If you lead an organization of any kind, you’re the Chief Clarity Officer.  Here are 12 things you must clarify.

  1. Mission – Why do we exist? Too many organizations have no why, a weak why or a fuzzy. Clarify this first or nothing else matters.
  2. Vision – Where are we going?  While you’re always striving to accomplish your mission, your vision should be a tangible picture of what it looks like in a couple of years.  Very few organizations have a clear vision.
  3. Values – What beliefs drive our behavior?  Gino Wickman, author of traction says these are “Vital and timeless guiding principles for your company.” Values will create culture.
  4. Strategy – How will we accomplish our vision?  If mission answers the WHY question, strategy answers the HOW questions.

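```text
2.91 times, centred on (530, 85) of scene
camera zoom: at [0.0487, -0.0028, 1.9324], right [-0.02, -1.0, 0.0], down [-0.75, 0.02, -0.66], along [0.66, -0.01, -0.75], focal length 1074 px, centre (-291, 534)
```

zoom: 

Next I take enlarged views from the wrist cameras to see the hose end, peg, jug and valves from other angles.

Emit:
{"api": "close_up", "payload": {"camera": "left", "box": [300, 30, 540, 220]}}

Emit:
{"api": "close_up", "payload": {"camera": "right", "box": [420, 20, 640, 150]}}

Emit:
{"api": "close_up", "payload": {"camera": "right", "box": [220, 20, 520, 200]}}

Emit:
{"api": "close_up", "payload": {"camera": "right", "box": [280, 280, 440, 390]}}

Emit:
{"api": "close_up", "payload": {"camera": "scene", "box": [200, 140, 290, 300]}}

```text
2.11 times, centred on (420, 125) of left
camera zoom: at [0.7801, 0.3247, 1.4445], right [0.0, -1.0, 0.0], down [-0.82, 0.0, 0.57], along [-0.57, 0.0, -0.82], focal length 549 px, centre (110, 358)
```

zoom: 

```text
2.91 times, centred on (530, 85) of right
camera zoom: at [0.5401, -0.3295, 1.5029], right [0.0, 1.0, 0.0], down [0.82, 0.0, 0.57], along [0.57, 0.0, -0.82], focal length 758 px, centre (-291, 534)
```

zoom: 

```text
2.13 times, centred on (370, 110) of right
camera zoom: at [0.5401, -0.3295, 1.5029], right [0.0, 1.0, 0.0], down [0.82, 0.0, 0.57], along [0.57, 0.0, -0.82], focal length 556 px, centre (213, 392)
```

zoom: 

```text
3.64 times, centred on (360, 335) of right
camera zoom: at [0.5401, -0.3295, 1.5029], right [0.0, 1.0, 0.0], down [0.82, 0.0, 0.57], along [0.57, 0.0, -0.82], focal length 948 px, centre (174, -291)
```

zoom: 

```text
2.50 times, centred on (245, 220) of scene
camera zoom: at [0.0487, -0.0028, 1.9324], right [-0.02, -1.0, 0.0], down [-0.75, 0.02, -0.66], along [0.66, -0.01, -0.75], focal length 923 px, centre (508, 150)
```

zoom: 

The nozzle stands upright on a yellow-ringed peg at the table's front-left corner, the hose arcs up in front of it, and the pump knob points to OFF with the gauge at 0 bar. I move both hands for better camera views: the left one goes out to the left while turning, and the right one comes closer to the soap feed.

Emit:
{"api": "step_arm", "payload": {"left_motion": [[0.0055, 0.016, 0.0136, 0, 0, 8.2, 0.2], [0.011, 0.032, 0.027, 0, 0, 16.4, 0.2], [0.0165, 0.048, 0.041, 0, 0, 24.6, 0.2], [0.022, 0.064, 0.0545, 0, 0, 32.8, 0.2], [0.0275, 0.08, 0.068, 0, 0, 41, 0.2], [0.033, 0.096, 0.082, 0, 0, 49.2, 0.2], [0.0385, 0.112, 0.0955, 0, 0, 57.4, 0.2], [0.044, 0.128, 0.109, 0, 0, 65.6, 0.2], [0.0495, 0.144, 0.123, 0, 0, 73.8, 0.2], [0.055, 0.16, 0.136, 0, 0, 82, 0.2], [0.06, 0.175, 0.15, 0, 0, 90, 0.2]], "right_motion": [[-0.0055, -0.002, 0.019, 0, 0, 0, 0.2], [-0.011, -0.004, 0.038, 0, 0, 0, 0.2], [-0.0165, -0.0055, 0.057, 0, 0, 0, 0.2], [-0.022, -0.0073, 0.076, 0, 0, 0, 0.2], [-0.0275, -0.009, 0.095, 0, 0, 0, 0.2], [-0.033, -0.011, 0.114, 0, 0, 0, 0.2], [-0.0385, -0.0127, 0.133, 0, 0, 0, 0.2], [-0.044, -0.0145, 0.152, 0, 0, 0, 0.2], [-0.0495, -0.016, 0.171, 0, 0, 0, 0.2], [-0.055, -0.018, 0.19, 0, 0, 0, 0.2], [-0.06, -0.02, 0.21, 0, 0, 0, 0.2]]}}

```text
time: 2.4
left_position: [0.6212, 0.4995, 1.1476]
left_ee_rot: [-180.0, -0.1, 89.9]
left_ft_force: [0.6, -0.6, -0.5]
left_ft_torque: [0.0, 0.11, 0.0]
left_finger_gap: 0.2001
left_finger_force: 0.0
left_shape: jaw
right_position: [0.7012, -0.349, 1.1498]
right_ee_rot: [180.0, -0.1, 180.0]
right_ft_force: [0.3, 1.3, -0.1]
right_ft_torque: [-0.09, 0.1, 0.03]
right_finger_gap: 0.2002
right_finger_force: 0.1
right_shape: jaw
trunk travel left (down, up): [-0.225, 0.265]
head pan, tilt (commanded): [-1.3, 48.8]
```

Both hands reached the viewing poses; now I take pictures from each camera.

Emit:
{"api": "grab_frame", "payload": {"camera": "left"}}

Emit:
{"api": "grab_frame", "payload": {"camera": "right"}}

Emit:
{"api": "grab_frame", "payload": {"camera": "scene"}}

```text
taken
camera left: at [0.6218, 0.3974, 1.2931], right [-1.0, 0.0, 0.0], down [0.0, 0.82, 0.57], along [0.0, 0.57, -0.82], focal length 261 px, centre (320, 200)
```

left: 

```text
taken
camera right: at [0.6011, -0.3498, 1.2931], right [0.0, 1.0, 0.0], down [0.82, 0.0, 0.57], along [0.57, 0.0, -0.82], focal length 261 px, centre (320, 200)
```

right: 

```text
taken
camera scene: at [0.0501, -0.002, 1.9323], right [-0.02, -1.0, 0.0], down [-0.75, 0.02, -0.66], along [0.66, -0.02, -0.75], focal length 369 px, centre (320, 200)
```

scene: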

  5. Core Focus – Dan Sullivan calls this your “Unique Ability.”  Jim Collins says it’s your Hedgehog Concept.  Knowing what you’re really doing will allow you to say “If you’re looking for that, we’re probably not right for you…we excel at this.”
  6. Goals  – What is our target? A Harris Interactive/Frankin Covey poll of 23,000 employees found 37% of employees didn’t understand their companies priorities.  Only 1 in 5 were enthusiastic about company goals. If you know where you want to go, clarify some real goals.
  7. Calendar – When do we do it?  It’s not sexy but a tool as simple as a calendar will help you know when to work on what.
  8. Systems – What processes facilitate progress?  A lot of organizations fail not because a lack of talent or vision, but because they lack the systems and process to sustain growth.
  9. Meetings – When and why do we gather?  If you’re just meeting in response to problems, you’re not proactively creating growth and health.  Clarify what meetings are really necessary and who should be there.
  10. Team – Who will get us where we want to go?  “If you could get all the people in an organization rowing in the same direction, you could dominate any industry, in any market, against any competition, at any time.” says Patrick Lencioni inThe Five Dysfunctions of a Team.
  11. Metrics – What numbers tell us how we are doing? Anything that is measured and watched is improved.  So clarify what numbers really matter and create a system to track them on a daily, weekly, monthly, quarterly and annual basis.
  12. Target – Who are we trying to reach?  Some people call this a persona, but you’ve gotta know who your best customer is.  And it might not be as generic as you think.

If you need help clarifying any or all of these items for your organization, drop me a note.  I love helping leaders create clarity.  There’s nothing like it.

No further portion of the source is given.